3.    Judul tidak diakhiri tanda baca.

B.      LATAR BELAKANG
Unsur pokok yang harus ada dalam penulisan Latar Belakang Permasalahan adalah perlunya menonjolkan bahwa masalah itu sangat penting untuk diatasi dan menarik untuk diteliti. Sehingga fenomena problematika yang akan kita bahas menunjukkan tingkat seriousness of the problem. Tingkat keseriusan masalah ini dapat dilihat dari aspek kegawatan karena sifatnya dapat mengancam jiwa, luasnya wilayah yang terkena dampak masalah, aspek teknologi atau aspek kecemasan yang menimpa pada masyarakat. Aspek ini tentunya harus didukung data pendukung yang meyakinkan. Untuk keperluan data, maka sumber-sumber pustaka seperti jurnal ilmiah, laporan penelitian, publikasi pemerintah sangatlah penting.
Masalah yang sering dijumpai, pada awal-awal penulisan Latar Belakang Permasalahan adalah awal yang terlalu lebar dan tidak terstruktur. Meskipun konsep pembahasan dalam Latar Belakang Permasalahan itu mengikuti pola piramida terbalik, namun awal yang terlalu lebar menyebabkan kita dapat kehilangan fokus.
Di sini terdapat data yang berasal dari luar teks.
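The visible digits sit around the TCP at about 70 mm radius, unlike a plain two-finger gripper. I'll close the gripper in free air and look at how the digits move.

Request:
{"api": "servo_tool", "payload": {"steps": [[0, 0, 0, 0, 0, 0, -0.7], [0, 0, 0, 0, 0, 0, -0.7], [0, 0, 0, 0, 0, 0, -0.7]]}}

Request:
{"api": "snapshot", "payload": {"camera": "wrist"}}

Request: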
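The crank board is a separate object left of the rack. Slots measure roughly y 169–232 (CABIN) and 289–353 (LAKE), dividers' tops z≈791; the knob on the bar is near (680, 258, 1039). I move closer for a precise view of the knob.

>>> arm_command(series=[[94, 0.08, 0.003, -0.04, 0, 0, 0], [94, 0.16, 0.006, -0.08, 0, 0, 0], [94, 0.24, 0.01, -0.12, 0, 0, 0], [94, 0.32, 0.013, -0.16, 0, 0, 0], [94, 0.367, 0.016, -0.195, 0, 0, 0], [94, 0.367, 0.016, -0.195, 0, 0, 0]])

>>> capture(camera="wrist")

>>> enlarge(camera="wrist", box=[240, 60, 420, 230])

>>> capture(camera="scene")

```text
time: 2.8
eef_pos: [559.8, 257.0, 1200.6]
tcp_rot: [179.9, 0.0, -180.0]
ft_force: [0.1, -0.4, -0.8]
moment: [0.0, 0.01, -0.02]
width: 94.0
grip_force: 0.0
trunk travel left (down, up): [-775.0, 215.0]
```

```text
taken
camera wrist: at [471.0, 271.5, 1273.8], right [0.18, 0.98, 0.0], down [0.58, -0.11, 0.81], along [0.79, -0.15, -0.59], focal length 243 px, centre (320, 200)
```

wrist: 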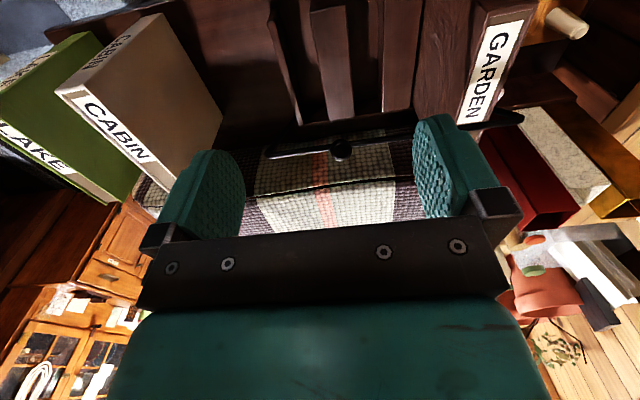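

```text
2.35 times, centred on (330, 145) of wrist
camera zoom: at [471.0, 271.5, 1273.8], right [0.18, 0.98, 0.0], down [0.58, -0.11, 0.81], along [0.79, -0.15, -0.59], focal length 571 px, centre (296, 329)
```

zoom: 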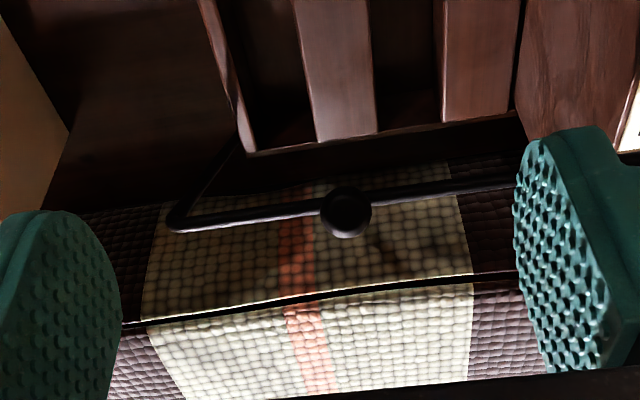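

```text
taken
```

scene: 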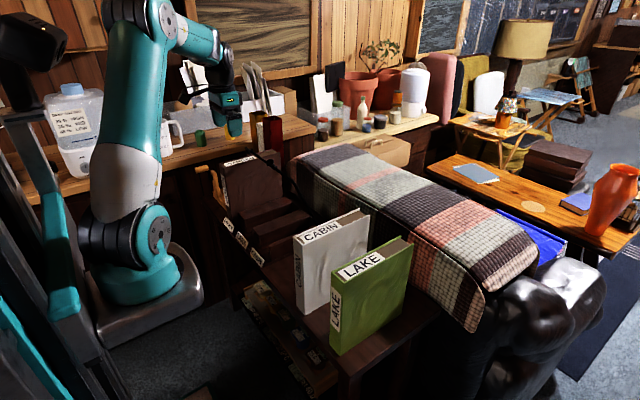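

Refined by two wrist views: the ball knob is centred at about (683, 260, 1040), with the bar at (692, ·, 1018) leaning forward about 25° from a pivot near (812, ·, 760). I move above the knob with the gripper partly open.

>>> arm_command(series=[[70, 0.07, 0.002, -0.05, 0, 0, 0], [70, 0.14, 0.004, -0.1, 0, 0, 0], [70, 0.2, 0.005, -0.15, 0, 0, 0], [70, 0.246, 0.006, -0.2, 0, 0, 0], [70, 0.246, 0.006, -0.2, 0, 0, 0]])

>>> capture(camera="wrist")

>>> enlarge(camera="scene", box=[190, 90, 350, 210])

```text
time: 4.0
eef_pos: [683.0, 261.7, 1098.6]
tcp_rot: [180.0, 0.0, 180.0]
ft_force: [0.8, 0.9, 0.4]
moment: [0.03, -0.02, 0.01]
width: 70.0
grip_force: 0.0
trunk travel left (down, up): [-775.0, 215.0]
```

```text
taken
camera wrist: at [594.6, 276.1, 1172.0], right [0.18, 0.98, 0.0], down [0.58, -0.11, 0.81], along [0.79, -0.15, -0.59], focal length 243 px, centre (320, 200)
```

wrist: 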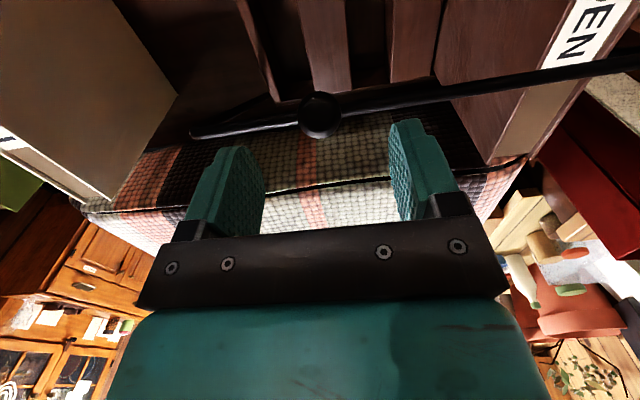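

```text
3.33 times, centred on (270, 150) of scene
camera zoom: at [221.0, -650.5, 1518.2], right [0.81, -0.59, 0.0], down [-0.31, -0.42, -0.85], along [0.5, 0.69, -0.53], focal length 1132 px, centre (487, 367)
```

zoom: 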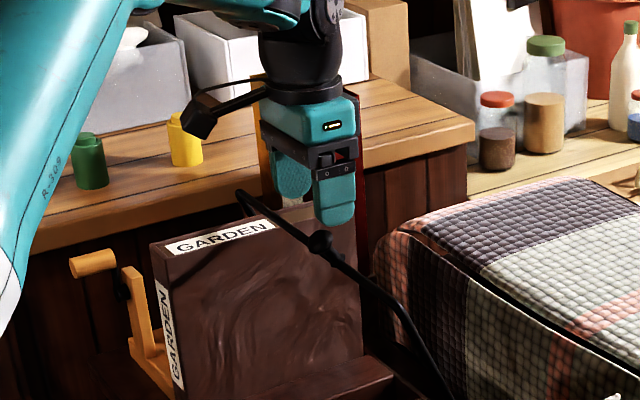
Dengan pembahasan secara terstruktur mengikuti pola tersebut, memungkinkan kita memperoleh akhir yang mengerucut pada suatu masalah utama.
Dalam latar belakang calon peneliti memaparkan:
1.      mengapa penelitian tersebut harus dilakukan?
2.      bagaimana kalau tidak dilakukan penelitian?
3.      bagaimana kalau dilakukan penelitian?
Pada saat menjelaskan mengapa penelitian dilakukan, calon peneliti harus menjelaskan fenomena/masalah yang ada dilapangan sehingga menyebabkan perlunya untuk dilakukan penelitian. Dalam menjelaskan masalah, calon peneliti harus membandingkan antara harapan atau teori dengan kenyataan yang ada sehingga timbul kesenjangan (masalah).
Fenomena yang ada dapat diperoleh dari:
1. hasil penelitian pendahuluan (small research)
2. hasil penelitian orang lain
3. instansi lain yang sesuai
4. pengalaman calon peneliti
Data atau fenomena tersebut disusun dengan menggunakan metode deduktif atau induktif (dari umum ke khusus atau dari khusus ke umum). Contoh menggunakan metode deduktif. Dalam kesempatan ini calon peneliti ingin menjelaskan data yang berasal dari organisasi kesehatan dunia, dinas kesehatan kabupaten, dinas kesehatan provinsi, departemen kesehatan, rumah sakit kabupaten atau kota, dan unit tertentu di rumah sakit kabupaten atau kota/puskesmas/masyarakat. Maka pada saat menuliskan calon meneliti mengurutkan data.
Selanjutnya setelah menampilkan fenomena tersebut calon peneliti mengungkapkan masalah atau kesenjangan yang ada, dengan cara membandingkan antara harapan dan kenyataan. Hasil perbandingan tersebut menunjukan adanya kesenjangan yang harus dicari jalan pemecahannya. Salah satu pemecahannya adalah perlunya penelitian dilakukan untuk menjawab masalah tersebut. Setelah itu peneliti juga memberikan alasan apabila penelitian tidak dilakukan dan apabila penelitian dilakukan.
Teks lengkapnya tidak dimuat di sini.